11 – The producers of the Marvel Avengers films are worried they don’t have quite enough superheroes already crammed into the series… They call you up to play an original character. What would your character’s name be? What’s your superpower (yes, you can only have one) ?

You know how we often misunderstand what people are saying to us, because we hear their words through our own lens, our own perspective? I would love to be able to act as a translator, so that what someone is trying to say, and what the recipient hears and understand doesn’t get lost in the noise. I don’t need a fancy name – The Transliterator would work for me.

12 – You are hosting a small dinner party for the deceased… You can invite three dead people to your shindig, but you only have enough spectral energy for one mega-star “A-lister”, and any two others. Who do you summon, and why?

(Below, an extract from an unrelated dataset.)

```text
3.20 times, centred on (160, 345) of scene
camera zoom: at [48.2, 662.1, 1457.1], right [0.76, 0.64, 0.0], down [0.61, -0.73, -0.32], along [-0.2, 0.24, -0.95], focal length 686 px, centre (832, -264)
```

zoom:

Another ‘hmmm’ type answer. I don’t ‘do’ mega-star A-lister types. So, I’ll just be true to myself. You’ll notice the writerly theme…
Wilfred Owen – I fell in love with his poetry thanks to a wonderful English teacher I had when I was thirteen.
Elie Wiesel – I have read and re-read his books so many times and they had a huge effect on me. I admire what I know of him through his work so much.
Mary Shelley – because I adored (and still adore) ‘Frankenstein’, and she was so young when she wrote it. I said above, I don’t tend to cry over books, films, music. Frankenstein almost got me to that place.

13 – Any regrets?
Of course. More than a few. But they make me who I am, and that’s not such a bad thing.

A huge thank you to Freya for joining us – another great interview! I’m not sure how my answer for the celebrity pass slipped in there on question 10… and I really need one of those Transliterator people!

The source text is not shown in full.